All the primary protagonists of this debate are from Quebec. Every damned one of them is from Quebec. The Prime Minister is from Quebec. His primary advisers are from Quebec. The leader of the Bloc Quebecois is from Quebec. Obviously all of the Bloc is from Quebec. We have to ask ourselves why the rest of Canadians are being dragged along as helpless spectators as these people go through their never ending Gordian knot they got themselves into. It is almost as if the leader of the Bloc and the Prime Minister both represent the past. They are bound so tightly to the past that they are unable to see the future. They are unable to see how Canada has grown and how Quebec has grown since the silent revolution.

I ask myself, why in the name of God are we trying to satisfy the separatists? Why are we trying to satisfy people who would break up the country at the expense of federalists? What is it in the nature of this debate that causes us to be so shortsighted that we would risk the future of the country, that we would risk the west of the country in order to satisfy separatists in Quebec who will never be satisfied?

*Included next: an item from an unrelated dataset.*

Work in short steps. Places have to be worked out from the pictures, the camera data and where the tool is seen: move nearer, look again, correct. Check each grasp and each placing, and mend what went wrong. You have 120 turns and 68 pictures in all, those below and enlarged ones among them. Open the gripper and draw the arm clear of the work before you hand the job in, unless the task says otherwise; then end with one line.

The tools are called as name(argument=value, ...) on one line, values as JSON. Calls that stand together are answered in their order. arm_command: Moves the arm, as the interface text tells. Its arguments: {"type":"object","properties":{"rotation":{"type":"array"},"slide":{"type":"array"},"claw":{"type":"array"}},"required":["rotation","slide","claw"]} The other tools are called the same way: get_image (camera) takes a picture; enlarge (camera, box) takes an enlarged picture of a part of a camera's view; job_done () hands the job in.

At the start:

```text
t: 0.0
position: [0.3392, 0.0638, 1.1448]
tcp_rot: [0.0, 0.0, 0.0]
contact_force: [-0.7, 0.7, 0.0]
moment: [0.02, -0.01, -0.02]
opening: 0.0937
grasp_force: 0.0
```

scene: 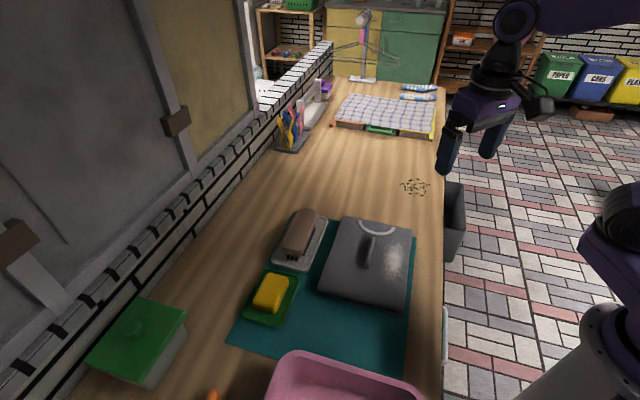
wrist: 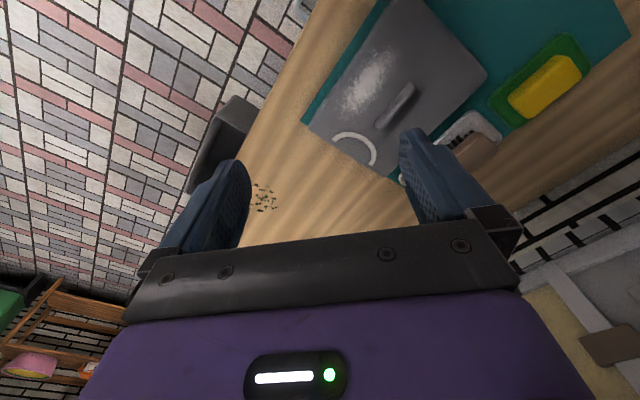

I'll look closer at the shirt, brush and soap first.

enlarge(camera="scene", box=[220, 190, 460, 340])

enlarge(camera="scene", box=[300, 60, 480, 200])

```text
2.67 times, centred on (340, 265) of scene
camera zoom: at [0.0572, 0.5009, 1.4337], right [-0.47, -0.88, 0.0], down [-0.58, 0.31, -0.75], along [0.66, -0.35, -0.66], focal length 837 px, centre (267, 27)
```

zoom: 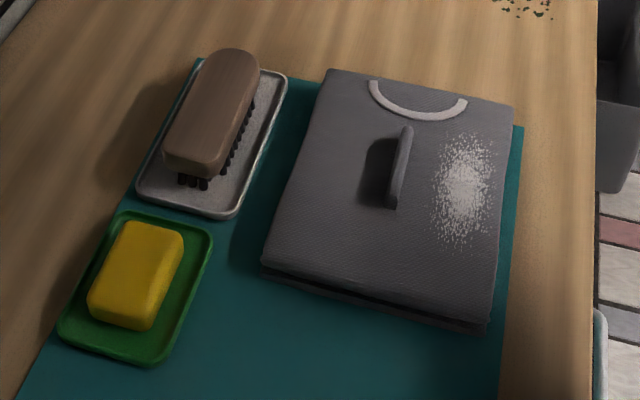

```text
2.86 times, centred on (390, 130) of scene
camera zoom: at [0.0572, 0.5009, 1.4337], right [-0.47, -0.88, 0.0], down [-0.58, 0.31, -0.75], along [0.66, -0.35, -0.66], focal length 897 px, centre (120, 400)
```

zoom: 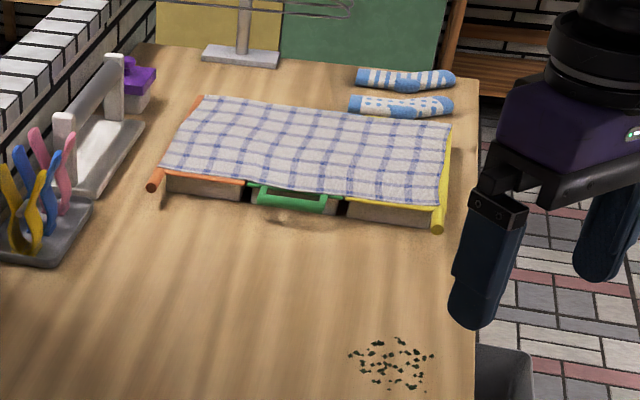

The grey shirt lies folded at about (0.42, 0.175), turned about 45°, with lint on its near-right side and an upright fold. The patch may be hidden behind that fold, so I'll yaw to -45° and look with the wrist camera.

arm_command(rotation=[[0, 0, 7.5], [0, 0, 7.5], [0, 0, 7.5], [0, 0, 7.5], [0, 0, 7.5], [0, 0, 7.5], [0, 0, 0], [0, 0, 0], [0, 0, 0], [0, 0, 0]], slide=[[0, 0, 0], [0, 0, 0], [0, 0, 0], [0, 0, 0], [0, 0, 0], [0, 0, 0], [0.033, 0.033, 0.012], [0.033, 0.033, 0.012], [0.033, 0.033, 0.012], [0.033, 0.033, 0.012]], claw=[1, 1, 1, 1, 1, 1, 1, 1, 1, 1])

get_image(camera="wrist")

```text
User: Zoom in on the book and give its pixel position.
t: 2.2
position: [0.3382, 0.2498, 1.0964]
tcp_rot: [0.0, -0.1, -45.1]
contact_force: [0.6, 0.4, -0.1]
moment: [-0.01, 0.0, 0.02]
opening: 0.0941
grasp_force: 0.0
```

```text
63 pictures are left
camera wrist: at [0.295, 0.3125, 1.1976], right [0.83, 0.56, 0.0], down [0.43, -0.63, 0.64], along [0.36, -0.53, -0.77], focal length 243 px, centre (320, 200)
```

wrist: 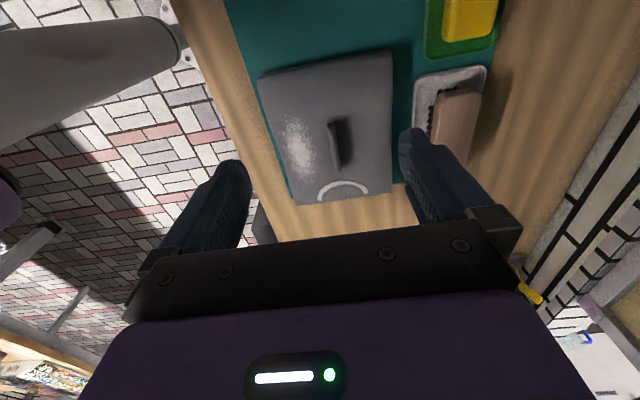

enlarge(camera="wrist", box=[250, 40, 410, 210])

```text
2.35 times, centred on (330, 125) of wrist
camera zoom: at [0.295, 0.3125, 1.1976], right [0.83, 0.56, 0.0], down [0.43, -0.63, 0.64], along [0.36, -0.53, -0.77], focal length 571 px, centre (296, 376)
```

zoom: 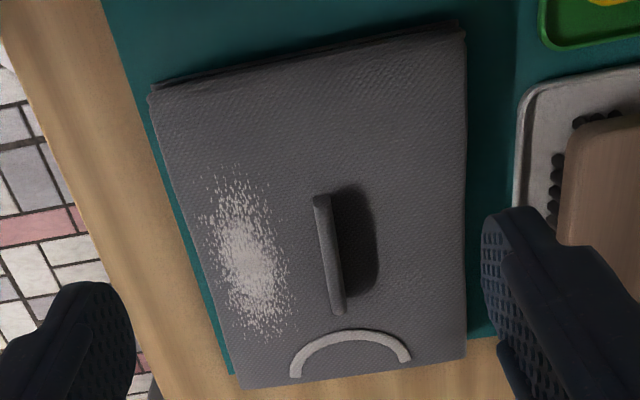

It is our responsibility to build for the future, not for the past. Our responsibility is to our children and our grandchildren and to their children, not to our grandparents and our parents. It is to the future, not to the past.

On the record I would like to quote from a book entitled Rights of Man , written by Thomas Paine. Thomas Paine was one of the architects of the American constitution. The American constitution has lived for all these hundreds of years because it is flexible, because it is living, because it has room for everybody in its constituent parts to grow. He states in his book:

It is the living and not the dead that are to be accommodated. When man ceases to be, his power and his wants cease with him; and having no longer any participation in the concerns of this world, he has no longer any authority in directing who shall be its governors, or how its government shall be organized, or how administered.

Members would recognize the corollary of that in which he states: "The vanity and presumption of governing beyond the grave is the most ridiculous and insolent of all tyrannies". What he is saying is that each generation has the right and the responsibility to govern for its time and should no more bind the hands of future generations than our generation should be bound by the past. This then brings into play the whole notion of whether or not a veto is reasonable in a democratic federal state for anyone under any circumstances based on the notion of tying the hands of future generations.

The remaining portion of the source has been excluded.